6 cups vegetable stock
3 Tbsp. extra virgin olive oil, divided
2 garlic cloves, minced
1 shallot, minced
1 tsp. kosher salt, divided
½ tsp. freshly ground black pepper, divided
¼ tsp. dried crushed red pepper (optional)
1 cup uncooked Arborio rice
½ cup dry white wine
1 cup fresh green peas*
2 Tbsp. unsalted butter
¼ cup heavy cream
¼ cup grated Parmigiano-Reggiano cheese
3 (8-oz.) packages portobello mushroom caps, cleaned and cut into ½ inch slices
1 Tbsp. finely chopped fresh basil
Grated Parmigiano-Reggiano cheese
*Frozen green peas, thawed, may be substituted.
1 Bring stock to a simmer in a large saucepan over medium-high heat.
Reduce heat to low; gently simmer until ready to use.
2 Place a large skillet over medium-high heat 1 minute or until hot;
add 2 Tbsp. oil. Add garlic and shallot, and sprinkle with ½ tsp.
salt, ¼ tsp. black pepper, and, if desired, ¼ tsp. red pepper; sauté
2 minutes or until shallot is tender and garlic is fragrant. Add rice,
and cook, stirring constantly, 2 minutes or until rice begins to look
opaque. Add wine, and cook, stirring to loosen any browned bits from
bottom of skillet, 1 minute.
3 Reduce heat to medium; add 1 cup warm stock, and cook, stirring
constantly with a wooden spoon, until liquid is absorbed. Repeat procedure
with remaining stock, 1 cup at a time, until liquid is absorbed
and rice is al dente and creamy (all of the stock may not be used).
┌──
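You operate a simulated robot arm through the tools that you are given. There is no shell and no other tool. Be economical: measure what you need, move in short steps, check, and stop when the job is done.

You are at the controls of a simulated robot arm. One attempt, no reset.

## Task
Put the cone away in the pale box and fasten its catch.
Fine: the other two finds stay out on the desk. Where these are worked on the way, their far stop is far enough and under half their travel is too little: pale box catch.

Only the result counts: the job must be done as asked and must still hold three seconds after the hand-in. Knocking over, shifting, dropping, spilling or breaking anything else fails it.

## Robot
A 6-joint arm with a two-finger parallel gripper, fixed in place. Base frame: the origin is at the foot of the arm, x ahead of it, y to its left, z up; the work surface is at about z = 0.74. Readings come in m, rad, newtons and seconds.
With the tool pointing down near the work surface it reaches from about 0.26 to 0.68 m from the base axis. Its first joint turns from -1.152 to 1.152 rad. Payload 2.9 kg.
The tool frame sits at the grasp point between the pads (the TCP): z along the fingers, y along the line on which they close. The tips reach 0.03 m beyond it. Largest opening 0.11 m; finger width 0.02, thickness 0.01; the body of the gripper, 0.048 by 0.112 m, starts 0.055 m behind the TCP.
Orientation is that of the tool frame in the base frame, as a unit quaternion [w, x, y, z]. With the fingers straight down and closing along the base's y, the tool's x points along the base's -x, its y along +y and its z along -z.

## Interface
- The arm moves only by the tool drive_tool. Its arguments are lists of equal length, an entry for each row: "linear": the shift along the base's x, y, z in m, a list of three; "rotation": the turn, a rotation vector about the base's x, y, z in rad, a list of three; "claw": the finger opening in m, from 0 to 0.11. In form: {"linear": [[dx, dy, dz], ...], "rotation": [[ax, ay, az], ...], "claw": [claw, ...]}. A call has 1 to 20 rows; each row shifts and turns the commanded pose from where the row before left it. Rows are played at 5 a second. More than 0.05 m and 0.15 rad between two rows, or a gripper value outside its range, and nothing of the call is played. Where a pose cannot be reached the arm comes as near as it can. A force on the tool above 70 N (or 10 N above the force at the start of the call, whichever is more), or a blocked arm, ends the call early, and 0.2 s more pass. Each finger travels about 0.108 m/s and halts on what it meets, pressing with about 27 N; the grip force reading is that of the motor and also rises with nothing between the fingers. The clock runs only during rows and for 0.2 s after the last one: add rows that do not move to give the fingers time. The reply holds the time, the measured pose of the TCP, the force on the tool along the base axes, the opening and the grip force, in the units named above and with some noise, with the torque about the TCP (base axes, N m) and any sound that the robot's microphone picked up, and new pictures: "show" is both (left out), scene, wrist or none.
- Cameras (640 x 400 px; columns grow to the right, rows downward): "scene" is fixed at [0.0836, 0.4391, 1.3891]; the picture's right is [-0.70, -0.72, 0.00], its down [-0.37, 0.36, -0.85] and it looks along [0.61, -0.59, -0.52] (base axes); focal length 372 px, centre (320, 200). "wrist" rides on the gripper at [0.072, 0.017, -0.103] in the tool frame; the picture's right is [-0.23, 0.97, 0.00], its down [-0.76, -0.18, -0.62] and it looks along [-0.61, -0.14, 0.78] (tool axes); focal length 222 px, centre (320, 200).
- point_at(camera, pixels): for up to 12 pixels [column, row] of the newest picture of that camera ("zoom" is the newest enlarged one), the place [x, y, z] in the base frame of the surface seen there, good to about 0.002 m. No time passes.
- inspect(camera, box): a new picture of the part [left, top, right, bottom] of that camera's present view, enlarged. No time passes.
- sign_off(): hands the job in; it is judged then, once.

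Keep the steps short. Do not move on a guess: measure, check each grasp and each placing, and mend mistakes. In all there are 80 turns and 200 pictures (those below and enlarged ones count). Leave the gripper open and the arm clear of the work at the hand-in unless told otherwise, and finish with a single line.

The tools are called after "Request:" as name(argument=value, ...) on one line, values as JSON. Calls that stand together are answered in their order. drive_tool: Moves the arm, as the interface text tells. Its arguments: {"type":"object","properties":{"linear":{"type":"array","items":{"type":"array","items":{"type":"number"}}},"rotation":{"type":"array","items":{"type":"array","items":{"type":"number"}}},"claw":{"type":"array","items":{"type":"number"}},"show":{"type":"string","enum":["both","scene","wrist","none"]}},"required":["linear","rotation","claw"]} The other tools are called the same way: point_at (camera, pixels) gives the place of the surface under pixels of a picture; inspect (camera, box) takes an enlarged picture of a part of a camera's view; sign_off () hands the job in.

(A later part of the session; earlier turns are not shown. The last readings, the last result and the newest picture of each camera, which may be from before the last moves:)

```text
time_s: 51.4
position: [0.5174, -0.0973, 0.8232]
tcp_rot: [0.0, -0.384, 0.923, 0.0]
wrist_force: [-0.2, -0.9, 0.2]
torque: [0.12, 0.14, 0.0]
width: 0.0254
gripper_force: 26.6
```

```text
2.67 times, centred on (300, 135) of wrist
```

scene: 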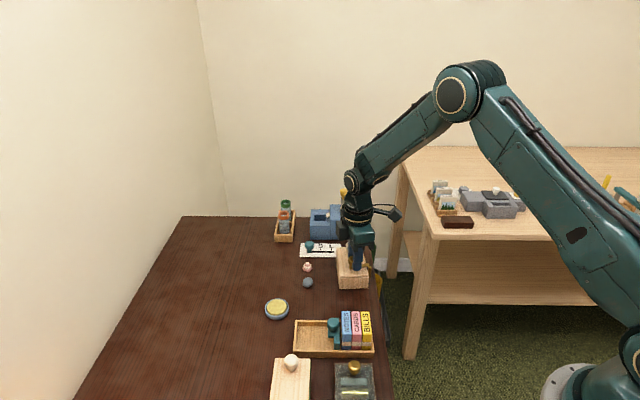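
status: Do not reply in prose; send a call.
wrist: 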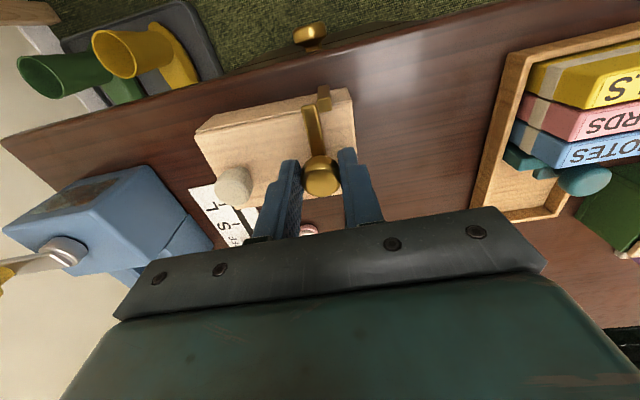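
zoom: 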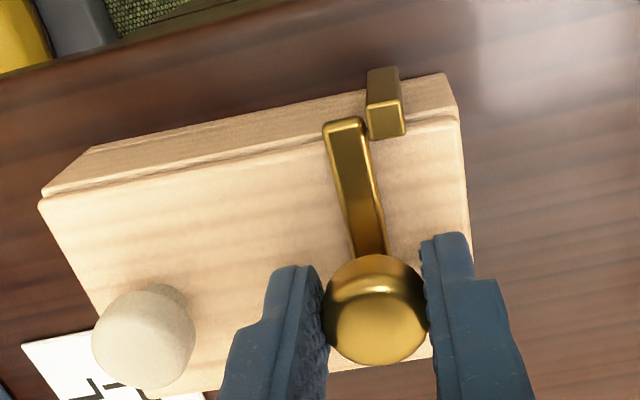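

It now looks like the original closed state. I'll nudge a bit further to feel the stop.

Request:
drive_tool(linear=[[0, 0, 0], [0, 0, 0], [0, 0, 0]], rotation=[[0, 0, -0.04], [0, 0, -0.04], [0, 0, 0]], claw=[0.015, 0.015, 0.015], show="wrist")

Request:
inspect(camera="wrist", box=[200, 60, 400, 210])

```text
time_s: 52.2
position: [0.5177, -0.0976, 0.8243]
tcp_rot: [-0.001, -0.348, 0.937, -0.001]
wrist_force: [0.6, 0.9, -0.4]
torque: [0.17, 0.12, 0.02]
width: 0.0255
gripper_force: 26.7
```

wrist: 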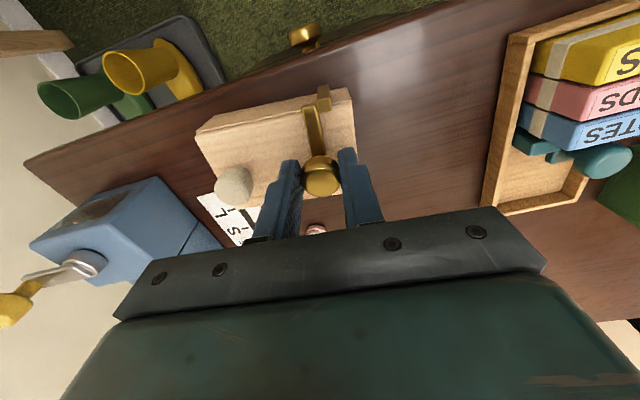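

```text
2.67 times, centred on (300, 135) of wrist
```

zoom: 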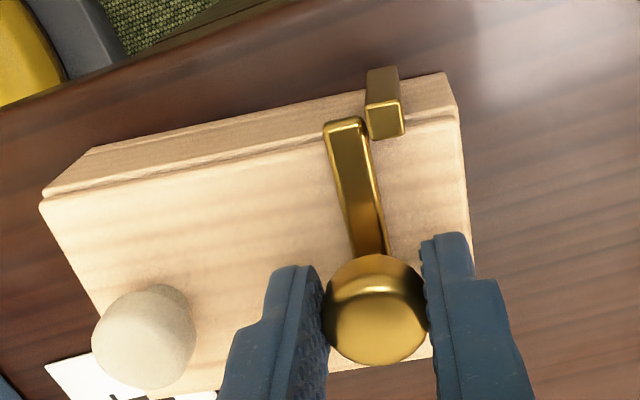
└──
Total cooking time is 25-30 minutes. Stir in green peas, and cook 2
minutes or until thoroughly heated.
4 Add butter, ¼ cup cream, and ¼ cup cheese, and cook, stirring
vigorously, until blended and smooth; add more cream, if needed, to
ensure mixture is creamy. (Risotto should spread, not stand, when
spooned onto a plate.) Cover and keep warm.
5 Place a 12-inch cast-iron skillet over medium-high heat 1 minute or
until hot; add remaining 1 Tbsp. oil. Add mushrooms; sprinkle with
remaining ½ tsp. salt and remaining ¼ tsp. black pepper, and sauté 4
minutes or until mushroom slices are softened and tender.
6 Spoon risotto into center of shallow bowls; top with sautéed mushrooms,
and sprinkle with 1 Tbsp. fresh basil and desired amount of
grated Parmigiano-Reggiano cheese. Serve immediately.